Una lingua che ha preso in prestito termini dall’arabo, dal siciliano e dal francese, passando per l’isola di Nueva Tabarca (Alicante, Spagna), dove però risulta estinto dall’inizio del XX secolo. Tabarca è infatti il nome della cittadina tunisina, al confine con l’Algeria, in cui tutto ebbe inizio. Era il 1544 e re Carlo V d’Asburgo firmò un accordo con il Bey Moulay Hassan che consentì il ripopolamento delle coste del regno tunisino.

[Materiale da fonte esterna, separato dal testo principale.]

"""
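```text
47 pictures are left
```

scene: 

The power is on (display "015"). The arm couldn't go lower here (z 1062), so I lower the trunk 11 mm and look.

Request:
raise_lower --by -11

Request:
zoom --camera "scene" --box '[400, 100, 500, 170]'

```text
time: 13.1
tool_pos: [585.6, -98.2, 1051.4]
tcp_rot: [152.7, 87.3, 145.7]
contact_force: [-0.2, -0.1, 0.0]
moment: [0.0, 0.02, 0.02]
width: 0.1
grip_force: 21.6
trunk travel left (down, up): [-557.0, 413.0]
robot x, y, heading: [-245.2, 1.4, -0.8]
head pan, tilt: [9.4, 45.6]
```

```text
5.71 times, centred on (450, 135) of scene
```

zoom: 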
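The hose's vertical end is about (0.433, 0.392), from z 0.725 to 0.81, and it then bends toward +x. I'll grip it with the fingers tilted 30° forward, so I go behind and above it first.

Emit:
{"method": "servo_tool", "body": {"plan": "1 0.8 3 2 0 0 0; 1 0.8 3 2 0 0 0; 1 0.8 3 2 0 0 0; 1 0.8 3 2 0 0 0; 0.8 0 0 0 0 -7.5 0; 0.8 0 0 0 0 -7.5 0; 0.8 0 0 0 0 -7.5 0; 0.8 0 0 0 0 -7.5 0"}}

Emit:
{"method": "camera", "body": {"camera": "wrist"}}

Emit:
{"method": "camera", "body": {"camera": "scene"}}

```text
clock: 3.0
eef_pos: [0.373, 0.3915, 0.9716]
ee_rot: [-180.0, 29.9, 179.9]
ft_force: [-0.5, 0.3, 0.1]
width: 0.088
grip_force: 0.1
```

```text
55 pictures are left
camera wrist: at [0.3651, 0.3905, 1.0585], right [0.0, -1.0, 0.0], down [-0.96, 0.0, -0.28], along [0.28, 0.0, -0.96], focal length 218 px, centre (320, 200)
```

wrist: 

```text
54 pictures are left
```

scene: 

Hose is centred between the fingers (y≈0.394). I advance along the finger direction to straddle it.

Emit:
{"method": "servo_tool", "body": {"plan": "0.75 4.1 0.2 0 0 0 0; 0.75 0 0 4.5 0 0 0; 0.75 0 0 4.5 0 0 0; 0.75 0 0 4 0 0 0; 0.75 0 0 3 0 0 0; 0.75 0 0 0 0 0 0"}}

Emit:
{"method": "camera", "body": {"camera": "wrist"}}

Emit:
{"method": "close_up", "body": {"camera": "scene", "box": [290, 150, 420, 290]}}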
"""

Venne così individuata dai potenti signori genovesi Lomellini una comunità di pescatori di Pegli, cittadina a ovest di Genova e oggi quartiere della città, che si insediò a Tabarca per dedicarsi alla pesca dei coralli. Una risorsa che ben presto si esaurì, costringendo, intorno alla metà del 1700, gran parte di questi pescatori a emigrare di nuovo, in cerca di nuove opportunità di commercio e di lavoro.
La minoranza negata
Alcuni scelsero Alicante, altri si spostarono in Sardegna, complice la decisione di Carlo Emanuele III, re dell’isola, di popolare i territori disabitati per preservarli dalle incursioni dei pirati provenienti dalla Barberia, l’antico nome del Nord Africa. Nasce così la cittadina di Carloforte, chiamata così in onore del re.
Oggi i Tabarchini sono riconosciuti minoranza linguistica solo dalla Regione Sardegna, al pari del sardo e del catalano di Alghero, ma non dallo Stato Italiano con la legge 482 del 1999, benché nel tempo si siano susseguite proposte di emendamento, disegni di legge e interrogazioni parlamentari.
Il mancato riconoscimento da parte dello Stato non impedisce che il Tabarchino sia considerata dai più come la propria lingua madre, da tutti condivisa, senza distinzione di età o classe sociale, parlata nei Consigli comunali, nelle scuole e persino in chiesa.